In Carrascal, there are three nickel mining companies, two of which have unions and both are fighting for survival even as the mine companies are continuing or even expanding operations. Both unions sent representatives at the weeks-long campout in Manila.

Langit has worked for six years from Mark Ventures Mining Development Corp. Mark Ventures has 1,200 workforce but most were casual or contractual workers. Only 271 were regular and considered voting members at the time.

Their union succeeded in its second attempt since 2013 to become formally recognized by the Labor department, but its effort to bargain collectively for improved wages and benefits is meeting strong opposition from the management. In their first try to form a union most of the union officers were suspended while the management “interfered” with the campaign in the certification election, Langit said.

In their second attempt, they succeeded at getting their union certified but it was followed by reprisals, including the termination of unionists such as Langit. They were punished for opposing their “lateral transfer” to a contractor. If they did not oppose it, they would have been summarily turned to regular contractuals.

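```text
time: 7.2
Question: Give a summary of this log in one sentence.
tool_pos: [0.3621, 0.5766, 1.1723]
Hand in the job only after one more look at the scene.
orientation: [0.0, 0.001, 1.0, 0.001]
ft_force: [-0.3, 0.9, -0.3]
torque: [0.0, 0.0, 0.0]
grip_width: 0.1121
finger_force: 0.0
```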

Langit and other unionists in the campout said companies are now seeking to further contractualize their workforce using the Labor department DO 174. That’s why they have “lateral transfer” In Mark Ventures. There are similar moves in Clarence T. Pimentel Mining Corp., and in the gold mining Greenstone.

Larase, union president of workers in Greenstone, a company under Australian mining firm Redfive, told Bulatlat that if the Duterte administration has worked to end contractualization, they would not have gone to Manila to camp out and march.

He said the real “Maute” or terrorists are the huge corporations seeking to reduce the workers’ wages and benefits to the lowest possible rates through contractualization and union-busting.

Larase said they have camped out in Caraga labor department since April to oppose the illegal termination of hundreds of Greenstone regular and unionized employees.

It appears that under the Duterte administration and particularly its DO 174, workers are further being pushed into contractual jobs. Unions fighting to make their contractuals regular after they stayed beyond six months on the job are being terminated, as do the unionists such as Larase in Greenstone.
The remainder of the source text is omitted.